--- start Reading text ---

Monday, December 31, 2012

Happy New Year!

Just wanted to leave a special note to all of my readers out there, both the old troupers who've been with me from the beginning, and those of you who stumbled over my little corner of the Internet in the past year:

It makes me happy to know that there are so many of you out there that are interested in the same sorts of music that I like. I commend you all on your exquisite musical taste! But seriously - thanks to all of you for taking the time over the past 366 days to check out and comment on my little screeds; knowing that there are folks out there who actually read my stuff is very gratifying, and very humbling. I look forward to hearing from you all in 2013, as Pee-Pee Soaked Heckhole begins another year posting new stories and new tunes I hope you like.

I'll leave you all with the video to one of my favorite songs of the past year, Japandroids' "The House That Heaven Built" - enjoy, and see ya next year!

Saturday, December 22, 2012

Joe Strummer - Earthquake Westher

The Clash posts this week were all lead-ups to today, the tenth anniversary of the death of Joe Strummer.

I remember exactly where I was when I first heard the news: I was in Rhode Island, driving into work two days before Christmas and listening to National Public Radio. The announcement of his death was one of the top news stories; it was brief, and provided no details other than the basic journalistic "five Ws". But it was still a huge jolt to me. The Clash were about to be inducted into the Rock Hall of Fame in just a few weeks, and I was eagerly looking forward to a reunion. While still on the road, I instantly called one of my buddies and fellow band mates, a big Clash fan like myself. He hadn't heard the news; when I broke it to him, he was just as shocked as I was.

--- end Reading text ---
--- start Data provided ---

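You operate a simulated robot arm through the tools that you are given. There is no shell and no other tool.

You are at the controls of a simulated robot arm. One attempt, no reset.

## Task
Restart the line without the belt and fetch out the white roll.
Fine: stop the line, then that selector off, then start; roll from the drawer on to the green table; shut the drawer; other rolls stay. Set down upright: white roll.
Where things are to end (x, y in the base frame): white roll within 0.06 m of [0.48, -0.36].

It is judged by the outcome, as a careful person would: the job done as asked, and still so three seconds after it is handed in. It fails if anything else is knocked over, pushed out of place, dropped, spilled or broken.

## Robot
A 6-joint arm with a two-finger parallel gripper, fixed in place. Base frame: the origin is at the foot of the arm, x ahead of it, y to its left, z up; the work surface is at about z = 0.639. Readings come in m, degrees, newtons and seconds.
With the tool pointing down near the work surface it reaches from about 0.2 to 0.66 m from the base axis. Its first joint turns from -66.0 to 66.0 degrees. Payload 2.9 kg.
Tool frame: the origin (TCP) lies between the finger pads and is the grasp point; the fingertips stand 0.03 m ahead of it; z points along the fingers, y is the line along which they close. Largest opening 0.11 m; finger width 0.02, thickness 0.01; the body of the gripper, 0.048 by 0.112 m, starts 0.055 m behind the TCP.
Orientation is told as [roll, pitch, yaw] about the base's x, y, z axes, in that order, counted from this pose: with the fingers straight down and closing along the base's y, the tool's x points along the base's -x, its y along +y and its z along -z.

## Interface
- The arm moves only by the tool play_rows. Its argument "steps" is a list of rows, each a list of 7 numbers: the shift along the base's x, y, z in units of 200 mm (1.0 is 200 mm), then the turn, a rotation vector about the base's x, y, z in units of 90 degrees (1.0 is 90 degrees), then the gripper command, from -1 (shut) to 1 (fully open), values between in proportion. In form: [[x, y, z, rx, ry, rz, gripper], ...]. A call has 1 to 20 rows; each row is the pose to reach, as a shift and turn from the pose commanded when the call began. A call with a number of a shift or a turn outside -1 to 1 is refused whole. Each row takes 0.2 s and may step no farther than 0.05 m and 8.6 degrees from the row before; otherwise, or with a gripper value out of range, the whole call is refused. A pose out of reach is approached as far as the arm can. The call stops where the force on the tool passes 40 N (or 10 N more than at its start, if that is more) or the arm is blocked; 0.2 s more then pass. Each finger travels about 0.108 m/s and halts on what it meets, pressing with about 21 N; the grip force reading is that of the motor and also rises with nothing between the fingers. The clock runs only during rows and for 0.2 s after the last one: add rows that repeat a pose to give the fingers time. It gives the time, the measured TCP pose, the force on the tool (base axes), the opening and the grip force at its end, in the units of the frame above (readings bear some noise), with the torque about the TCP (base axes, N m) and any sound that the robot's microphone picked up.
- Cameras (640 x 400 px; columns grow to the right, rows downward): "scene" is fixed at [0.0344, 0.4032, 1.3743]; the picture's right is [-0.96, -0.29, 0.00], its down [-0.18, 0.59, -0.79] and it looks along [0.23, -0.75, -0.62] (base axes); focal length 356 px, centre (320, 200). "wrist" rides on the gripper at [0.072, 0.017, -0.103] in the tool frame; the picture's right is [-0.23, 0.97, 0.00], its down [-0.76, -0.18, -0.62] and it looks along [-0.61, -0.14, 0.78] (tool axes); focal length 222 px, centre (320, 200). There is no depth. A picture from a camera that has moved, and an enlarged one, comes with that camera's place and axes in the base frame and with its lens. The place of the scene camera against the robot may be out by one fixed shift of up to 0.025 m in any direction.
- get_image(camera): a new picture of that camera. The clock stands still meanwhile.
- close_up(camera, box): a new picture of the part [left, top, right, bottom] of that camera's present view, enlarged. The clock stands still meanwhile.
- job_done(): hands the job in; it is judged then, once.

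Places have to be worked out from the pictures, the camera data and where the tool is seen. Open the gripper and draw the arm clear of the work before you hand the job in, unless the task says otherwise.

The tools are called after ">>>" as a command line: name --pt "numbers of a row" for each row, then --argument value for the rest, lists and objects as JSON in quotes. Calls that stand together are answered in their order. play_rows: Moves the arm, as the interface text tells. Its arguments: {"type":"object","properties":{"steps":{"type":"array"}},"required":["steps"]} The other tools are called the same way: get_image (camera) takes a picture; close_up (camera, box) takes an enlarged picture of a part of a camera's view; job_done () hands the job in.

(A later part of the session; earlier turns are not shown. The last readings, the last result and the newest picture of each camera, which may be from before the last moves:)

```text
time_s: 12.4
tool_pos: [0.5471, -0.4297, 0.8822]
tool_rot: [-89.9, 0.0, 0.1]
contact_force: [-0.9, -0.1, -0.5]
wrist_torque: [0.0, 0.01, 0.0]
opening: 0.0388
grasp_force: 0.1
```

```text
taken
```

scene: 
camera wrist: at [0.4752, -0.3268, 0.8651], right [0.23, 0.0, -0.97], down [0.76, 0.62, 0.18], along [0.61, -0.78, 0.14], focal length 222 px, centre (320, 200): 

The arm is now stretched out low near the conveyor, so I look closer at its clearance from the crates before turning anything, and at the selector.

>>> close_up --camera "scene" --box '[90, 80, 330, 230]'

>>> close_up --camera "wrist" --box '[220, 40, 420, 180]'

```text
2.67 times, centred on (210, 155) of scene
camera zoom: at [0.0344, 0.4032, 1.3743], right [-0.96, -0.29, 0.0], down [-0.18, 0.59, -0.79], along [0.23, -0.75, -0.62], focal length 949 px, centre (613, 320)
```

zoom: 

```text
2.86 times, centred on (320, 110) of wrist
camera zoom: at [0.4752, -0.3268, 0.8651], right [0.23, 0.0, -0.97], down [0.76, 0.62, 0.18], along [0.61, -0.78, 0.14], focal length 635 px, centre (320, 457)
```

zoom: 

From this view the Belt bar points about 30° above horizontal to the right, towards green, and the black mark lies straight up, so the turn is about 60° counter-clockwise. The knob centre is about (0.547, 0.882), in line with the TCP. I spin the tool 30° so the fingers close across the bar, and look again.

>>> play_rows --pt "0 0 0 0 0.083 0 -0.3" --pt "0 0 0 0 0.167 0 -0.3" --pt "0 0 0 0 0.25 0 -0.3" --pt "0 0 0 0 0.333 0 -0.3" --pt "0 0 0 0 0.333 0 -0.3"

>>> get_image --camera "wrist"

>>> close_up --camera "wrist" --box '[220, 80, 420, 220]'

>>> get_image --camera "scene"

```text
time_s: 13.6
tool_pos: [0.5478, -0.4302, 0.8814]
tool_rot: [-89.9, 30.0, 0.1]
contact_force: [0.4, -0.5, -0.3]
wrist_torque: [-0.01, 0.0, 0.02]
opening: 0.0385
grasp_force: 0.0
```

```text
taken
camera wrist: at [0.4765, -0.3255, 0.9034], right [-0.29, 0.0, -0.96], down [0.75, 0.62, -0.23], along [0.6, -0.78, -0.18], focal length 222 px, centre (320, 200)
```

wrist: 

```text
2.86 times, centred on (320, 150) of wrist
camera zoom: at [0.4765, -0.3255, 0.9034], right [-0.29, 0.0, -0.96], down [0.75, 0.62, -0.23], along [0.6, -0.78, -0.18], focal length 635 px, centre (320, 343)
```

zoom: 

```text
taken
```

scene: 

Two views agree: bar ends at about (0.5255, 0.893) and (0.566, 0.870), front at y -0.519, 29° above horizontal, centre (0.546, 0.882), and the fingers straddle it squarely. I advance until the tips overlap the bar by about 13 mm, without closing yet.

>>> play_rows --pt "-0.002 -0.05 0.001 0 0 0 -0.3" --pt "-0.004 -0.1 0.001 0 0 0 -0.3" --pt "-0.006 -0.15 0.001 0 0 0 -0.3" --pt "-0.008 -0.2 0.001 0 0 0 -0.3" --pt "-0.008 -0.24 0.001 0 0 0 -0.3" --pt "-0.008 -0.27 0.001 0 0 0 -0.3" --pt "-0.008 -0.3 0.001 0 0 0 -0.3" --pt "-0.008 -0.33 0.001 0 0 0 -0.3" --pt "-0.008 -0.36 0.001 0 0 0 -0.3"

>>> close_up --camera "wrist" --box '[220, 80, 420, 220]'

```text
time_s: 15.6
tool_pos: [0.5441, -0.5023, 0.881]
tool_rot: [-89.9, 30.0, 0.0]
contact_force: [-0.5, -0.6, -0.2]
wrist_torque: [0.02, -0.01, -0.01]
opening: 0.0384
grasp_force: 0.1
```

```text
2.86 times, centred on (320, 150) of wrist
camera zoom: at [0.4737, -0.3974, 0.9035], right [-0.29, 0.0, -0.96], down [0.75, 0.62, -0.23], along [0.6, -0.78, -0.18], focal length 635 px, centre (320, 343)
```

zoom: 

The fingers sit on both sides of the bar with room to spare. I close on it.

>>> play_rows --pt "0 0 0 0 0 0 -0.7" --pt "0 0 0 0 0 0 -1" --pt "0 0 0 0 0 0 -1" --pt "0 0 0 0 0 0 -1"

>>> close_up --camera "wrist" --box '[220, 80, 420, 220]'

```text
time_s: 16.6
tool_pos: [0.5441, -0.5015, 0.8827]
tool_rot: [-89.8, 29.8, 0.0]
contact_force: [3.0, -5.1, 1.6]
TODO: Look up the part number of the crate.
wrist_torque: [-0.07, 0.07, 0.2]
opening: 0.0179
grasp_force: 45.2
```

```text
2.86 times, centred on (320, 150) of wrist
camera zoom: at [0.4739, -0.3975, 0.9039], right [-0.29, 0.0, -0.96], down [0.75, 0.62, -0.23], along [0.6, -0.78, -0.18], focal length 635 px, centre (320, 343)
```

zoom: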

--- end Data provided ---

Required actions
1) Show the exact text of the reading text starting from "Saturday, December 22, 2012" and stopping at the end of "shocked as I was.".
2) Your answer continues the reading text from its final sentence.

Results for the exercise
1)
Saturday, December 22, 2012

Joe Strummer - Earthquake Westher

The Clash posts this week were all lead-ups to today, the tenth anniversary of the death of Joe Strummer.

I remember exactly where I was when I first heard the news: I was in Rhode Island, driving into work two days before Christmas and listening to National Public Radio. The announcement of his death was one of the top news stories; it was brief, and provided no details other than the basic journalistic "five Ws". But it was still a huge jolt to me. The Clash were about to be inducted into the Rock Hall of Fame in just a few weeks, and I was eagerly looking forward to a reunion. While still on the road, I instantly called one of my buddies and fellow band mates, a big Clash fan like myself. He hadn't heard the news; when I broke it to him, he was just as shocked as I was.

2)
I spent all day a work in a funk, listening to Clash tunes on my Creative MP3 player. Later that day as I drove home, I listened to the NPR afternoon show, which had a more in-depth report on Joe. It was a very well-done overview/tribute to Strummer's life, and at the end of it, they did something extraordinary - they played "White Man In Hammersmith Palais" in its entirety.

I remember being amazed and grateful that a news organization such as NPR devoted so much time and showed so much respect to Strummer's life and music - they didn't just treat him like some dirty punk rocker, but as a serious artist and visionary.

After the collapse of the final version of The Clash following the disastrous and widely-panned release of 1985's Cut The Crap, Strummer spent the next few years working on musical collaborations with other partners - I think that the reception of the last Clash album rattled him a bit, and he began working on projects to get back his confidence in his music-making abilities and skills. He first teamed with filmmaker Alex Cox and contributed two songs to the soundtrack of his 1986 film Sid & Nancy. Strummer then ended his feud with former Clash band mate Mick Jones, and collaborated with him on Big Audio Dynamite's second album, No. 10 Upping St., producing the album and co-writing most of the songs. He then went back to work with Cox, contributing another two songs to the film Straight To Hell. Cox was so pleased with Strummer's input that he asked him to score his next movie in its entirety. The film, Walker (released in 1987), was widely panned and flopped at the box office (Cox never worked for a major Hollywood studio again). But the film's soundtrack received much critical praise, with Strummer's mix of reggae, rock, calypso and South American music receiving high marks.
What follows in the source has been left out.